Most smaller campervans, such as VW T6s and Ford Transit Customs, will have a bed in the pop-top, or at least the option of adding one. These usually have adult-sized mattresses and are sometimes even better than the bed below.

Most campers of this type also have four seatbelts, but there are some models with five travel seats (or even more with extra slot-in removable seats). If you’re considering a model with a double passenger seat in the cab, however, be aware that these are a rather heavily compromised arrangement.

Move up to larger high-roof van conversions and four-berth options are fairly few and far between. There are several manufacturers (including Auto-Sleepers, Dreamer and Swift) that offer twin lounge layouts and even bunk beds (try Dreamer and WildAx) can be found in van conversions, while others (Auto-Trail, Globecar, Hymer, etc) go down the route of adding a pop-top above the original high-top.

The elevating roof is then just to provide an extra bedroom (full standing room already exists), but as with VWs you might not want to sleep in a canvas-sided space in mid-winter.

Moving up to larger coachbuilt motorhomes will give you more living space and, while overcab coachbuilts might seem a bit ‘old hat’, that luton bedroom will make a great kids’ den – or even an adult space in some models. Unlike the more fashionable drop-down beds in low-profile motorhomes, the overcab bed won’t interfere with the living area when occupied.

If you can stretch your funds (or buy a secondhand motorhome), an A-class might be an even better option. Almost all A-classes have a drop-down bed in the cab (almost instantly available for mum and dad), while a twin single beds arrangement aft can work well for offspring. A Hymer ML-I like this provided the Editor with an especially successful trip to Denmark, travelling four-up.

The most obvious layout, though, for family motorhoming, is a bunk bed design. It’s best if the bunks are as separated as possible from the lounge (and well away from the habitation door, too) and you’ll find bunk bed coachbuilts from a number of makers, at different price points (though typically in entry-level ranges), and in lengths from 6m up to 7.5m.

These floorplans are often popular with hire fleets, too, so there’s the opportunity to try before you buy – always a good idea if you’re investing in your very first leisure vehicle.

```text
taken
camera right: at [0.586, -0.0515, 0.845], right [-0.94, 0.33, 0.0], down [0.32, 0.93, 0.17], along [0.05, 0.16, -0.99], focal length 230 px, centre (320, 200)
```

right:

Family dining in a campervan

Check payload and storage on a motorhome or campervan

In the six-berth coachbuilt sector another option is to go for a model with two lounge areas (such as in this Bailey model ). The extra living – and lounging – space is very tempting if you’re travelling mob-handed but these layouts cannot usually match the storage space of a bunk bed or garage layout.

Having found a shortlist of models with enough belts and berths, it’s essential not to get carried away and sign the order form straight away in your excitement. Next, you need to check out storage and payload. It’s obvious that the more people that travel in the campervan the more stuff they’ll want to bring with them.

That could include pushchairs for little ones or bikes for teenagers. Even six spare pairs of shoes and six coats can take up a lot of room, let alone a sextet of outdoor chairs, so, if you’re tempted by non-fixed-bed layouts, do think carefully where you’re going to put everything. A garage might become a must-have.

Garden chairs and tables near a campervan

Then you need to think about what it all weighs. Payloads are usually calculated with just a (75kg) driver onboard, so get everyone to stand on the scales and tot up the total. Then think about all their gear.

If the payload quoted looks marginal for two or four people then it’ll leave you very overloaded with six. This might be the time to look at chassis upgrade options, even on VW campers (which vary from 2,600kg to 3,200kg gross weight) while coachbuilts will usually need to be on heavy chassis (more than 3,500kg, with driving licence implications) to have enough capacity to cope with a larger family and all their gear.

That just leaves you to pick the most practical upholstery option available and leave the removable carpets in the garage at home. Then you’ll be ready for the very best family holidays, ones your kids will always fondly remember.